> [WHAT YOU SHOULD DO]: Copy every line of the material below word for word.

#####

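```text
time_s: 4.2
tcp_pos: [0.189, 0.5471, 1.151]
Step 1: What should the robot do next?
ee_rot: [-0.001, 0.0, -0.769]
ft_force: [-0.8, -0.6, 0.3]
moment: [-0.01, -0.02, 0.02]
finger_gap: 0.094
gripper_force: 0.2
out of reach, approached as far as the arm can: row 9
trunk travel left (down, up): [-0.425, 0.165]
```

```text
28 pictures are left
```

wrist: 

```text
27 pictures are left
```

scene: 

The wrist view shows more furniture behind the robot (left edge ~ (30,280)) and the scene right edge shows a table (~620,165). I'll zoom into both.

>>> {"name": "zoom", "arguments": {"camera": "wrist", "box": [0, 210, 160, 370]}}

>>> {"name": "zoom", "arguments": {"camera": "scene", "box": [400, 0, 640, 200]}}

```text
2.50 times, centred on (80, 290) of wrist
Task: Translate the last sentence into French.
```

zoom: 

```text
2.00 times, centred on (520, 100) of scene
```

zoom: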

#####

> [THE ANSWER]:
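```text
time_s: 4.2
tcp_pos: [0.189, 0.5471, 1.151]
Step 1: What should the robot do next?
ee_rot: [-0.001, 0.0, -0.769]
ft_force: [-0.8, -0.6, 0.3]
moment: [-0.01, -0.02, 0.02]
finger_gap: 0.094
gripper_force: 0.2
out of reach, approached as far as the arm can: row 9
trunk travel left (down, up): [-0.425, 0.165]
```

```text
28 pictures are left
```

wrist: 

```text
27 pictures are left
```

scene: 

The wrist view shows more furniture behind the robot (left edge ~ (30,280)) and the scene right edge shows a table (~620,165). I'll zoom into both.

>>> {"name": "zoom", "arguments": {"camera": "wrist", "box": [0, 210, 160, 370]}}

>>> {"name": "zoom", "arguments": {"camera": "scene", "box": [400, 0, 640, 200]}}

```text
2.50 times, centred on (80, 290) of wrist
Task: Translate the last sentence into French.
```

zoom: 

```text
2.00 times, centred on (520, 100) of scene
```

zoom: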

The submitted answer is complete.